**Set task:**
Provide the full wording of the text block, which begins "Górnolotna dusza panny".

**Provided data:**
## BEGIN

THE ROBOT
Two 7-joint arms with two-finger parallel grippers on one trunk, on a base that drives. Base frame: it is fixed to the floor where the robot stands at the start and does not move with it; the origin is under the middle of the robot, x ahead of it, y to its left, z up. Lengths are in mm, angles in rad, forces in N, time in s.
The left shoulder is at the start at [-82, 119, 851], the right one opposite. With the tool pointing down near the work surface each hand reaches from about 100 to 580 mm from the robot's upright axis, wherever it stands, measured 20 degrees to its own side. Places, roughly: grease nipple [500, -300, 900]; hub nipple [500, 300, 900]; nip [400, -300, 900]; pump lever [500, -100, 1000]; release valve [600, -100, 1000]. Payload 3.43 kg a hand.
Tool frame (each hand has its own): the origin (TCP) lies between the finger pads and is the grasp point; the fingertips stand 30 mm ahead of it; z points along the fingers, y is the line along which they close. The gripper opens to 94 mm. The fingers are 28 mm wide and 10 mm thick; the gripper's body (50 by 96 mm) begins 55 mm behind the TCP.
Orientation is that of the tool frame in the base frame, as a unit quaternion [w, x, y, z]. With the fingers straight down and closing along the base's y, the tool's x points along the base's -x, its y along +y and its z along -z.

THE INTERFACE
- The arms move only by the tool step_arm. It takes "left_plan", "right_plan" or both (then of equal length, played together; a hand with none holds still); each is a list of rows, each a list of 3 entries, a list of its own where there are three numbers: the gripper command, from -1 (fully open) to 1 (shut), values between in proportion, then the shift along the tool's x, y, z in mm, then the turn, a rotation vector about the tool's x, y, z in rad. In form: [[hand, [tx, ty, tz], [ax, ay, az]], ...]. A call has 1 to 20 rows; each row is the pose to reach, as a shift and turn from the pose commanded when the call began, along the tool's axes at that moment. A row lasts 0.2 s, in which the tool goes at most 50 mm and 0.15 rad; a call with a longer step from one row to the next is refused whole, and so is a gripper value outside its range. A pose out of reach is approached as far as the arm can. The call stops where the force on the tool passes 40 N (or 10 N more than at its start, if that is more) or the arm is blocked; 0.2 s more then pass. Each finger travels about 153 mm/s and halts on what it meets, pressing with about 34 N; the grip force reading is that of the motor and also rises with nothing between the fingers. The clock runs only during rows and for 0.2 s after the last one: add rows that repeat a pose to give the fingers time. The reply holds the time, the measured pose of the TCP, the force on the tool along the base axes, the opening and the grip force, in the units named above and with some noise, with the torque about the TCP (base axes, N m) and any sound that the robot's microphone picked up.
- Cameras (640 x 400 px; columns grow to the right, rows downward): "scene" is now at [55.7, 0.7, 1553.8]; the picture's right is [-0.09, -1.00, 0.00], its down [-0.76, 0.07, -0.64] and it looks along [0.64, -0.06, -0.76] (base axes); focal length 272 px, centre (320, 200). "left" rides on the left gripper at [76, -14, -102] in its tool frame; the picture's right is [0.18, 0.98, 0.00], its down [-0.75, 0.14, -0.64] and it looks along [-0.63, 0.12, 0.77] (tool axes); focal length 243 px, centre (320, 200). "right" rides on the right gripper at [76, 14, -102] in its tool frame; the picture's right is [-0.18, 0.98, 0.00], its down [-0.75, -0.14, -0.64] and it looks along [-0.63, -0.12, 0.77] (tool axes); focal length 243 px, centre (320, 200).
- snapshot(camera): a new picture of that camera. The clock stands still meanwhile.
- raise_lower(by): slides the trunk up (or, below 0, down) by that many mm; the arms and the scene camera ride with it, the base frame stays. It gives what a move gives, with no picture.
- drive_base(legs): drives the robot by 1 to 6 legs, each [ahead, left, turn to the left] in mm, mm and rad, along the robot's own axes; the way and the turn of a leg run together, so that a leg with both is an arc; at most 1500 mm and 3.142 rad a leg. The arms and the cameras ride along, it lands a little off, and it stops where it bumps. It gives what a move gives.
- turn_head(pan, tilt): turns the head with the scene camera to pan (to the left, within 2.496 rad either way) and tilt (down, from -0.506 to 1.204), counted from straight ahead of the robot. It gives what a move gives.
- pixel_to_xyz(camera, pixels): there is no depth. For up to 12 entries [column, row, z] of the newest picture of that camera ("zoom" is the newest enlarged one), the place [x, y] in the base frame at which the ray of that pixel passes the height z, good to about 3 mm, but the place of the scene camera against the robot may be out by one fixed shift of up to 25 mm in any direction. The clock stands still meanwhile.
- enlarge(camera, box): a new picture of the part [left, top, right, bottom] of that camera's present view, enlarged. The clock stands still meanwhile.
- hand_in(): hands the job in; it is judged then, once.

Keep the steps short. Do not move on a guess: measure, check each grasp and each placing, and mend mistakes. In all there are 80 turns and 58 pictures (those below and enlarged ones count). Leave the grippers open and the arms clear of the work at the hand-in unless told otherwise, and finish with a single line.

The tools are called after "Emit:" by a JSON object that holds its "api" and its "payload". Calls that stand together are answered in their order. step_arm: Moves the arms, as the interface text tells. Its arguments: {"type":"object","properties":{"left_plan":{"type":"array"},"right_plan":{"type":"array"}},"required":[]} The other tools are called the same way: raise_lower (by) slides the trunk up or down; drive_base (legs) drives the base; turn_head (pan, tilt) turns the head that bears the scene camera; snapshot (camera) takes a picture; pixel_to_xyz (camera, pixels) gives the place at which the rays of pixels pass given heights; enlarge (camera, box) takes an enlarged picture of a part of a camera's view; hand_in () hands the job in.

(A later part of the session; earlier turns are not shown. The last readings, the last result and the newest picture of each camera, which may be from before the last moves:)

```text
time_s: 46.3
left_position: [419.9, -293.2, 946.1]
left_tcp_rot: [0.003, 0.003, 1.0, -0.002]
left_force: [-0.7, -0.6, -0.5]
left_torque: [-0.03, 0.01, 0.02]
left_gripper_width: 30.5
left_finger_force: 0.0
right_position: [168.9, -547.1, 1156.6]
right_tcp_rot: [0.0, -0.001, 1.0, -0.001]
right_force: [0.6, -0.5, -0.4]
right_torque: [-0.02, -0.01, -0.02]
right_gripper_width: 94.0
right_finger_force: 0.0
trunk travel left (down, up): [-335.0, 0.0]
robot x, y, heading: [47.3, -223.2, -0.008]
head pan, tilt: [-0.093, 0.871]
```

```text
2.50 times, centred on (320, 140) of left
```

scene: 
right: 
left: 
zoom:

## END

**Text block:**

## BEGIN

Górnolotna dusza panny Stegemann

Kiedy odeszła wczesną wiosną 1880 roku, o jej śmierci pisały gazety niemal na całym świecie. Jako pierwszy, 6 kwietnia, poinformował o tym „Kurier Warszawski”: „Dnia 4 b.m. o godzinie 5 po południu, zasnęła w Bogu po długiej i ciężkiej chorobie śp. Felicyta von Vest­vali. Zwłoki przeprowadzone zostaną w środę, dnia 7-go, o godzinie 9-ej z rana, z domu numer 27a przy ulicy Marszałkowskiej do dworca kolei żelaznej warszawsko-wiedeńskiej dla przewiezienia ich do Warm­brunn na Szląsku”. Zgadza się tu wszystko poza datą śmierci – w rzeczywistości bohaterka tej książki umarła dzień wcześniej. W dziennikarskich notkach Felicita nazywana jest z reguły „słynną niemiecką artystką”, co może trochę dziwić, skoro kilka lat wcześniej pisano tu o niej jako krakowiance, pannie West­wa­le­wicz. Tylko „Kurier Codzienny” pożegnał gwiazdę nieco dłuższym tekstem, dzięki czemu czytelnicy mogli się dowiedzieć, że Vest­vali, której rozgłos przyniosły role męskie, swego czasu odwiedziła Amerykę, a przed kilkoma laty osiadła na stałe w Warszawie, gdzie wybudowała „okazały dom”.

W Niemczech o śmierci „słynnej odtwórczyni roli Hamleta” pierwszy informował „Berliner Tageblatt” w krótkiej notce z 8 kwietnia 1880 roku. Bardzo szybko zareagowała na jej śmierć prasa wiedeńska. Najwięcej miejsca poświęcił zmarłej „Morgen-Post”, który w trzech kolejnych numerach (z 12, 17 i 19 kwietnia) wydrukował obszerny esej biograficzny, będący poruszającym hołdem dla artystki. „Tak kończy się ten spektakl – pisze z emfazą autor – Felicitas von Vest­vali udało się zdobyć trwałą reputację artystycznego fenomenu, osobliwie dzięki roli Hamleta, która na swój sposób odzwierciedlała dylematy niemieckiego życia intelektualnego”.

## END

**Response to this task:**
Górnolotna dusza panny Stegemann

Kiedy odeszła wczesną wiosną 1880 roku, o jej śmierci pisały gazety niemal na całym świecie. Jako pierwszy, 6 kwietnia, poinformował o tym „Kurier Warszawski”: „Dnia 4 b.m. o godzinie 5 po południu, zasnęła w Bogu po długiej i ciężkiej chorobie śp. Felicyta von Vest­vali. Zwłoki przeprowadzone zostaną w środę, dnia 7-go, o godzinie 9-ej z rana, z domu numer 27a przy ulicy Marszałkowskiej do dworca kolei żelaznej warszawsko-wiedeńskiej dla przewiezienia ich do Warm­brunn na Szląsku”. Zgadza się tu wszystko poza datą śmierci – w rzeczywistości bohaterka tej książki umarła dzień wcześniej. W dziennikarskich notkach Felicita nazywana jest z reguły „słynną niemiecką artystką”, co może trochę dziwić, skoro kilka lat wcześniej pisano tu o niej jako krakowiance, pannie West­wa­le­wicz. Tylko „Kurier Codzienny” pożegnał gwiazdę nieco dłuższym tekstem, dzięki czemu czytelnicy mogli się dowiedzieć, że Vest­vali, której rozgłos przyniosły role męskie, swego czasu odwiedziła Amerykę, a przed kilkoma laty osiadła na stałe w Warszawie, gdzie wybudowała „okazały dom”.

W Niemczech o śmierci „słynnej odtwórczyni roli Hamleta” pierwszy informował „Berliner Tageblatt” w krótkiej notce z 8 kwietnia 1880 roku. Bardzo szybko zareagowała na jej śmierć prasa wiedeńska. Najwięcej miejsca poświęcił zmarłej „Morgen-Post”, który w trzech kolejnych numerach (z 12, 17 i 19 kwietnia) wydrukował obszerny esej biograficzny, będący poruszającym hołdem dla artystki. „Tak kończy się ten spektakl – pisze z emfazą autor – Felicitas von Vest­vali udało się zdobyć trwałą reputację artystycznego fenomenu, osobliwie dzięki roli Hamleta, która na swój sposób odzwierciedlała dylematy niemieckiego życia intelektualnego”.